同作の脚本監修に携わっているのは、人気脚本家の野島伸司氏だ。ヒットメーカーの野島氏だが、実は過去の野島作品も、放送当時、多くのクレームが発生していた。

ドラマ評論家の木村隆志氏が解説する。

「『高校教師』(1993年・平均視聴率21.9%)はPTAや教師団体から、『人間・失格』(1994年・平均視聴率19.2%)は太宰治の遺族からタイトルに関して、そしてPTAからもいじめの内容が陰惨すぎるとの理由でクレームが入りました。さらに『未成年』(1995年・平均視聴率20.0%)は、作中で罪を犯した登場人物が未成年であるにもかかわらず実名・顔写真入りで報道されるというシーンがクレームを受け、DVDでは差し替え。『聖者の行進』(19 98年・平均視聴率20.9%)は障害者団体からと、野島“タブー”作品には必ずクレームがつきまとっています」

では当時、今回の『明日ママ』のように大きな騒動に発展していたのだろうか? 同じくドラマ評論家の成馬零一氏が語る。

「当時のエンタメゴシップネタの情報源は週刊誌やテレビ誌で、それらはこぞって野島作品をバッシングしましたが、今回ほど広く世論を動かす大騒動にはならなかった印象があります」

今回、ここまで事を大きくなった理由のひとつに、ネットの普及がある。情報の波及効果、そしてレスポンスの速さは以前と比べ物にならないほど大きく、速くなっている。

ほかにも理由があると、前出の成馬氏が続ける。

「ほかに考えられるのは、テレビ局側も今より力が強かったので、毅然とした態度が取れたことでしょう。さらに、当時はまだDVD販売などが一般的でなく、アーカイブとしての副収入はそれほど見込まれていませんでした。なので、3ヵ月逃げ切ればなんとかなるという考えで“まじめに作っている”“最後まで見てほしい”という対応で押し切れていた。

しかし、現在はクレームによってDVD化が困難になると厄介ですから、対応は慎重です。

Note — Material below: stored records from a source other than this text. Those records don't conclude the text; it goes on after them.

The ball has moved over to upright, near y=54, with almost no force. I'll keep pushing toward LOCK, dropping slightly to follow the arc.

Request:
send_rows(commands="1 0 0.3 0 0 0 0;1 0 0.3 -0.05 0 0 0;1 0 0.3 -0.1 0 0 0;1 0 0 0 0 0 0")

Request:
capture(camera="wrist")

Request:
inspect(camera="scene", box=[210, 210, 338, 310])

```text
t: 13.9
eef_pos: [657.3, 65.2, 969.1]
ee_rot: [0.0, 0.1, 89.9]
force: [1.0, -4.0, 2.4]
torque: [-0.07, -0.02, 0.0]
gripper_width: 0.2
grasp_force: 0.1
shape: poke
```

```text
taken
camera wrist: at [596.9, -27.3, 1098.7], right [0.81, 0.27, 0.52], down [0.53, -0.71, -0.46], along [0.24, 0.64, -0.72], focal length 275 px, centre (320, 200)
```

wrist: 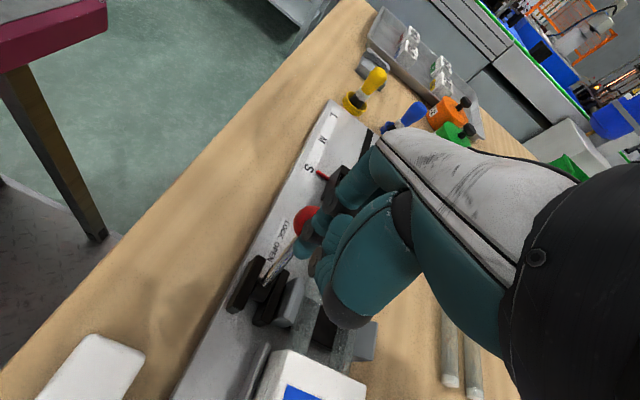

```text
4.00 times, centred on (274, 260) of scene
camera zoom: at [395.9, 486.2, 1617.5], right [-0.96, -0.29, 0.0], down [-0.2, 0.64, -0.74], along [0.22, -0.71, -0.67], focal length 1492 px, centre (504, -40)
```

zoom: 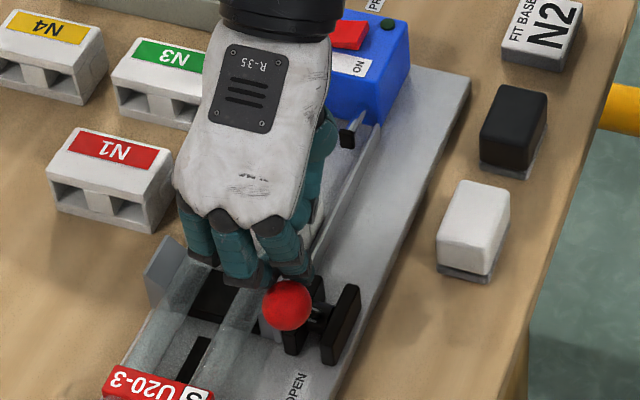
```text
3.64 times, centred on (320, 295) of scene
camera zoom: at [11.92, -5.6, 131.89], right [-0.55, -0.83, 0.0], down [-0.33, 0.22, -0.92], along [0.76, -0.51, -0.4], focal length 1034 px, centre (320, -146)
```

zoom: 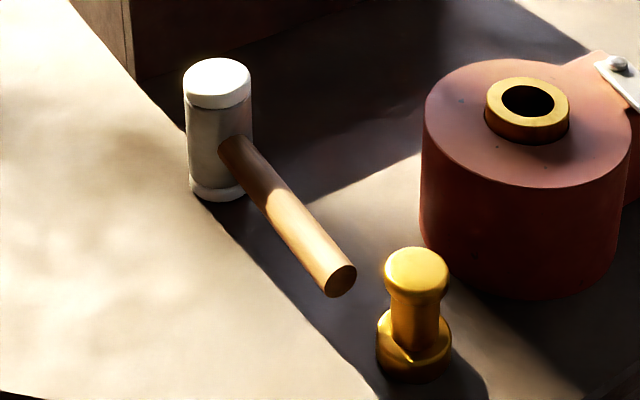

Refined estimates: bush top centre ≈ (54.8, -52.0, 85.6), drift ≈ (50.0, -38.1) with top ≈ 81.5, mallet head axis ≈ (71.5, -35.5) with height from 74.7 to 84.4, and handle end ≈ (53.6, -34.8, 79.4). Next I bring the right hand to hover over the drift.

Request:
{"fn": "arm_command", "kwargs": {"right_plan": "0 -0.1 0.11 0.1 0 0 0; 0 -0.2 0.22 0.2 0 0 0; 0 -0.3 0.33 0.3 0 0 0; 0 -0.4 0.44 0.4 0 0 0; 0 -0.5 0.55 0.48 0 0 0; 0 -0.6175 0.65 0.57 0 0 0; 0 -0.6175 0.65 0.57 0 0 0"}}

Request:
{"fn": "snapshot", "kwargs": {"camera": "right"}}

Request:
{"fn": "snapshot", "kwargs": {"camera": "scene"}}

実際に人気ドラマ『相棒』でもクレームが来てDVD収録が欠番になっている回もありますが、(『明日、ママがいない』のように)一話完結でない連続ドラマにおいては、欠番が出るとDVD化自体が危うくなるので、今回、養護施設協議会に番組責任者が直接面会に行くなどの対応をしたと考えられます」(成馬氏)

また、騒動の背景を別の視点から指摘するのは『テレビドラマを学問する』の著者で中央大学文学部・宇佐美毅教授だ。

「2003年にBPO(放送倫理・番組向上機構)が設立されてから、訴える機関がはっきりしたため、クレームを入れやすくなったという背景もあります。今回の『明日、ママがいない』の件で、慈恵病院が審理を求めたのもこのBPOでした」

つまり、今も昔もクレーム問題は変わらず起こっているが、取り巻く環境の変化が大きいということか。ただし、宇佐美教授はここまで問題が大きくなっている理由をこう付け加えた。

「過去の野島作品のクレーム事例と違って、よくなかったのは、“赤ちゃんポスト”という全国にひとつしかなく、完全に特定されるものをテーマとして扱ってしまったこと。そこは制作者サイドの取材の甘さと言わざるを得ません」

1月29日に放送された第3話の視聴率は15.0%。第1話、第2話より上昇しているのは、ドラマの内容か、話題性か。